Les intimées n'articulent aucun moyen au soutien de leur prétention tendant au prononcé de l'irrecevabilité de l'appel de la société Ocebault et ne contestent pas, dans le corps de leurs écritures, la recevabilité de l'intervention volontaire en cause d'appel de la SARL Olpri. Cette demande sera en conséquence rejetée.

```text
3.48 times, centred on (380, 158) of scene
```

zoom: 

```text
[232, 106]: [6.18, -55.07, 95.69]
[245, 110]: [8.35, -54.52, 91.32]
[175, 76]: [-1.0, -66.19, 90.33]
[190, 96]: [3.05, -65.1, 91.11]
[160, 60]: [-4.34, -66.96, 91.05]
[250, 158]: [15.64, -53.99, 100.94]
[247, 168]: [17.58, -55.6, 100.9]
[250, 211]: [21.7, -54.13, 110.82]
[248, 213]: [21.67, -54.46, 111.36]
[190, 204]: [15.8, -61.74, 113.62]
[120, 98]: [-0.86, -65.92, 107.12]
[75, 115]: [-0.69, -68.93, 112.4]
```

Sur la demande portant sur l'entrave à la servitude de passage



Les sociétés Ocebault et Olpri invoquent les dispositions de l'article 808 du code de procédure civile dans sa version en vigueur jusqu'au 31 décembre 2019. Mais les conditions d'application de ce texte ne sont pas réunies, compte tenu de l'existence d'une contestation sérieuse et de l'absence de démonstration d'une urgence. Le litige sera donc examiné sur le fondement de l'article 809 du code de procédure civile dans sa version applicable jusqu'en 2020.



A titre liminaire, il sera relevé, à la lecture des actes versés aux débats, que la parcelle AB n° [Cadastre 2] d'une superficie de 666 m² ne bénéficie pas d'une servitude conventionnelle de passage sur la parcelle AB n° [Cadastre 4] d'une superficie de 3 254 m², seule la parcelle AB n° [Cadastre 5] d'une superficie de 1677 m² bénéficiant de cette servitude. Dans la mesure où elle est enclavée, ne pouvant être desservie que par la parcelle AB n° [Cadastre 5] dont l'accès direct à la voie publique est insuffisant, il est possible de revendiquer au profit de la parcelle AB n° [Cadastre 2] une servitude de passage pour cause d'enclave. Cependant rien n'empêche le propriétaire du fonds servant d'imposer la desserte la plus commode soit, conformément à la pratique instaurée depuis la division du fonds, par la voie de circulation à sens unique aménagée au profit des usagers du fonds servant. Les revendications de la SCI Ocebault en ce qu'elles portent sur l'entrave à une servitude conventionnelle de passage bénéficiant à la parcelle AB n° [Cadastre 2] ne peuvent donc qu'être rejetées.



Occupent actuellement les locaux édifiés sur la parcelle AB n° [Cadastre 5], trois établissements différents, un restaurant à l'enseigne O'Tacos, le garage automobile Point S exploité par la société Olpri et le magasin ouvert au public de la société Dorcel. En dépit de la fréquentation accrue du fonds dominant, seule la société Olpri s'est plainte de difficultés de circulation en lien avec l'exploitation du fonds servant. Pourtant elle s'était installée sur le fonds dominant alors que le restaurant voisin fonctionnait déjà depuis plusieurs années et ce, bien avant l'acquisition par son gérant, via la SCI Ocebault, de la propriété de la parcelle AB [Cadastre 5], la dite société ayant ensuite fait construire de nouveaux locaux qui ont nécessairement eu pour effet de rendre plus difficile l'accès au parking implanté au fond de sa parcelle.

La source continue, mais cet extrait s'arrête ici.